What is expected >> Look through the data for the string "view". Copy every line where it is found.
=== Dataset section ===
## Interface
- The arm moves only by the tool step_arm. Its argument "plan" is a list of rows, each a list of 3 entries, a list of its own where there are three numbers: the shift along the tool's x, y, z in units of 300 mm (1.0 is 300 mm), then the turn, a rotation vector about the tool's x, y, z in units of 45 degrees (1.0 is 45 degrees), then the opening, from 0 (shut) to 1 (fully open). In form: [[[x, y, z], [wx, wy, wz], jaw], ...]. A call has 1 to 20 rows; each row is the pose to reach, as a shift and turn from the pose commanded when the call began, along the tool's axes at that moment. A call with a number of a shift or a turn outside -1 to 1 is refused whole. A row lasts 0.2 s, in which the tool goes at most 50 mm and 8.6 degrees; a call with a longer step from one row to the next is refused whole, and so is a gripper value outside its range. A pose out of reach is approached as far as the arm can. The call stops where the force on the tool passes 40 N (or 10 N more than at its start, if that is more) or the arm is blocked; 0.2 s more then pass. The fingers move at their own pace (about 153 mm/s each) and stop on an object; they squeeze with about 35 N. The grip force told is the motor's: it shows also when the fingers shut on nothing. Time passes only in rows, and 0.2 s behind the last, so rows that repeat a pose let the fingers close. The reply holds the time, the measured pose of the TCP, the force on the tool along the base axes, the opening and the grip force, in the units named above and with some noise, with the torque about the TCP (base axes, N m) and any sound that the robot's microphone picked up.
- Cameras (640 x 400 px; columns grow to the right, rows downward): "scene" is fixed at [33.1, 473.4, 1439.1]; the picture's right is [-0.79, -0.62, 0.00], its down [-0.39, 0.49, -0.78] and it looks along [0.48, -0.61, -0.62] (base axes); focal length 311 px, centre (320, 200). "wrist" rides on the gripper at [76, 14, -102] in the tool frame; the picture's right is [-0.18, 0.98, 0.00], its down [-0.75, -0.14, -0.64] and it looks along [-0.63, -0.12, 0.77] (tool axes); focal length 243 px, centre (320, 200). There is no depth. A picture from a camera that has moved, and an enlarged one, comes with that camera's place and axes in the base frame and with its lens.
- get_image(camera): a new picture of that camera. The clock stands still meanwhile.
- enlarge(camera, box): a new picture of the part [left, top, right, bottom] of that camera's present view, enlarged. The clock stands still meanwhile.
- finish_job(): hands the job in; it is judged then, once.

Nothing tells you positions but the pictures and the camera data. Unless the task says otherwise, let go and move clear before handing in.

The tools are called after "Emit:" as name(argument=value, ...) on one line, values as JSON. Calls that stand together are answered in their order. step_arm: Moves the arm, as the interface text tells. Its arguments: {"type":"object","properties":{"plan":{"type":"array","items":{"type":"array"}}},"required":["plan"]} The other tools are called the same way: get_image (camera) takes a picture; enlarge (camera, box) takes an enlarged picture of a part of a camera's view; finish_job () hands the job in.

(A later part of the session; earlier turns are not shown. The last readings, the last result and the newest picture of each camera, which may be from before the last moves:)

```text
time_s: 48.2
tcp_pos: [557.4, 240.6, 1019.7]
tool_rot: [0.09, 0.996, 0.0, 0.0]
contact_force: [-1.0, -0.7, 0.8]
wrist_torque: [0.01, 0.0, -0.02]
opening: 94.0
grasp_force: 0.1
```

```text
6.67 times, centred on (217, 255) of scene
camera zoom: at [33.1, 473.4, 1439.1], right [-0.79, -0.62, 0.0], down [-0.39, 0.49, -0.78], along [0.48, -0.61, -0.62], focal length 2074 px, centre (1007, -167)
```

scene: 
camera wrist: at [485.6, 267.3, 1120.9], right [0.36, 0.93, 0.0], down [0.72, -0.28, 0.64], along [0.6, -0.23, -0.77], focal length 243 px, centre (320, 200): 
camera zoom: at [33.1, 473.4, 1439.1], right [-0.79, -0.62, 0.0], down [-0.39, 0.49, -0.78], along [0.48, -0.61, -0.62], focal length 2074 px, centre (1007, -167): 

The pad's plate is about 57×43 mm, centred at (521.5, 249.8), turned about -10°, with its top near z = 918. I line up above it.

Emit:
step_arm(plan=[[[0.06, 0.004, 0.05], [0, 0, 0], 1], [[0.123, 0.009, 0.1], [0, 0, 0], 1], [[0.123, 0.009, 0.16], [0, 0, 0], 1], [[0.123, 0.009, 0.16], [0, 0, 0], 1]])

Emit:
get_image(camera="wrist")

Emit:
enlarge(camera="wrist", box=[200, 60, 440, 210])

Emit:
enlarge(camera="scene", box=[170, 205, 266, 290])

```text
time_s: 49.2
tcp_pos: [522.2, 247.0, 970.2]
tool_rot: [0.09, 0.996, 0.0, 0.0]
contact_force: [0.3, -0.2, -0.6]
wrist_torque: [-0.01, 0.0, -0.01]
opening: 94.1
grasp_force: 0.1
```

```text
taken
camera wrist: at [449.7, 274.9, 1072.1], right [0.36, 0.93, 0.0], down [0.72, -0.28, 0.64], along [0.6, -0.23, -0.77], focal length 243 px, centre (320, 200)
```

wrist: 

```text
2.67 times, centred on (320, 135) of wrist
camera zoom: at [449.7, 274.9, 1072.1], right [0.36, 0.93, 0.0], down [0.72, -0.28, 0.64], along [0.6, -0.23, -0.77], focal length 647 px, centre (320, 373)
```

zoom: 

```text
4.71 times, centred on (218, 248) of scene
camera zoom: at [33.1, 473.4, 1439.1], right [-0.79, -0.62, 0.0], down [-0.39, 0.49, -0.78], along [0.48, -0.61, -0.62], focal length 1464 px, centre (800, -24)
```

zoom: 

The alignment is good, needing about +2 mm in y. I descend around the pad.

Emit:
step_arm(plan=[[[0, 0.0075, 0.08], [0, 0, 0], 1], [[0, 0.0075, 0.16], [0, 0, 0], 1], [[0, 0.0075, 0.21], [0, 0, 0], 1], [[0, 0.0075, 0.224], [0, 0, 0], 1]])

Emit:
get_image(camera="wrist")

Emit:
===
Result of the task >>
- enlarge(camera, box): a new picture of the part [left, top, right, bottom] of that camera's present view, enlarged. The clock stands still meanwhile.
The tools are called after "Emit:" as name(argument=value, ...) on one line, values as JSON. Calls that stand together are answered in their order. step_arm: Moves the arm, as the interface text tells. Its arguments: {"type":"object","properties":{"plan":{"type":"array","items":{"type":"array"}}},"required":["plan"]} The other tools are called the same way: get_image (camera) takes a picture; enlarge (camera, box) takes an enlarged picture of a part of a camera's view; finish_job () hands the job in.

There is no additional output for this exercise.